Applying the principles of law to the facts of this case, the Court concludes that Langston I and Langston II are successive actions arising out of the same transaction or wrong and further that plaintiff could have, by amendment or consolidation, advanced his age discrimination allegations during the pendency of Langston I's wrongful termination in employment action.
Accordingly, the Court is of the opinion that defendants' motion for summary judgment on the grounds of res judicata or claim preclusion is well taken and should be sustained.
IT IS, THEREFORE, ORDERED AND ADJUDGED that defendants' motion for summary judgment on the grounds of res judicata or claim preclusion be and the same is hereby sustained, and the above styled and numbered cause is hereby dismissed with prejudice.

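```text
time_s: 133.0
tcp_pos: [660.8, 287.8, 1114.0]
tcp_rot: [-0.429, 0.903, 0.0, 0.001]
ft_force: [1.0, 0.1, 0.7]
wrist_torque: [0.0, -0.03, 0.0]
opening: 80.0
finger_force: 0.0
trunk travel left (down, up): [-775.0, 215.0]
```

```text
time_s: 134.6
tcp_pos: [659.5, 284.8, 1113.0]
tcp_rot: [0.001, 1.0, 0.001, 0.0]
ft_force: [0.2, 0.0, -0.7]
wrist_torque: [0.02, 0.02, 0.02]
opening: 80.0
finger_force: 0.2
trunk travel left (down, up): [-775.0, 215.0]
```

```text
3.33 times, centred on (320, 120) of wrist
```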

IT IS FURTHER ORDERED that judgment shall be entered in accordance with the foregoing Memorandum Opinion and Order and pursuant to Rule 58 of the Federal Rules of Civil Procedure and Rule 9 of the Uniform Rules of the United States District Court for the Northern and Southern Districts of Mississippi.
SO ORDERED AND ADJUDGED, this, the 5 day of February, 1987.
/s/ Henry T. Wingate
UNITED STATES DISTRICT JUDGE
The Court, having considered Defendants' Motion for Summary Judgment, finds that the Motion is well taken and should be granted. Accordingly, this action is hereby dismissed with prejudice.
SO ORDERED this the 24th day of February, 1987.